## Instructions to follow
Below you will find a set of lines. Repeat them all exactly.
--- START Information supplied ---
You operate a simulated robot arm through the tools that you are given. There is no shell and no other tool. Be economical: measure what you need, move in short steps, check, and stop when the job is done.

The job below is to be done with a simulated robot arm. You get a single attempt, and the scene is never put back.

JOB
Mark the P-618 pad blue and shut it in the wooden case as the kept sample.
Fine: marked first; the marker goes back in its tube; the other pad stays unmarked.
--- END Information supplied ---
## Task output
You operate a simulated robot arm through the tools that you are given. There is no shell and no other tool. Be economical: measure what you need, move in short steps, check, and stop when the job is done.

The job below is to be done with a simulated robot arm. You get a single attempt, and the scene is never put back.

JOB
Mark the P-618 pad blue and shut it in the wooden case as the kept sample.
Fine: marked first; the marker goes back in its tube; the other pad stays unmarked.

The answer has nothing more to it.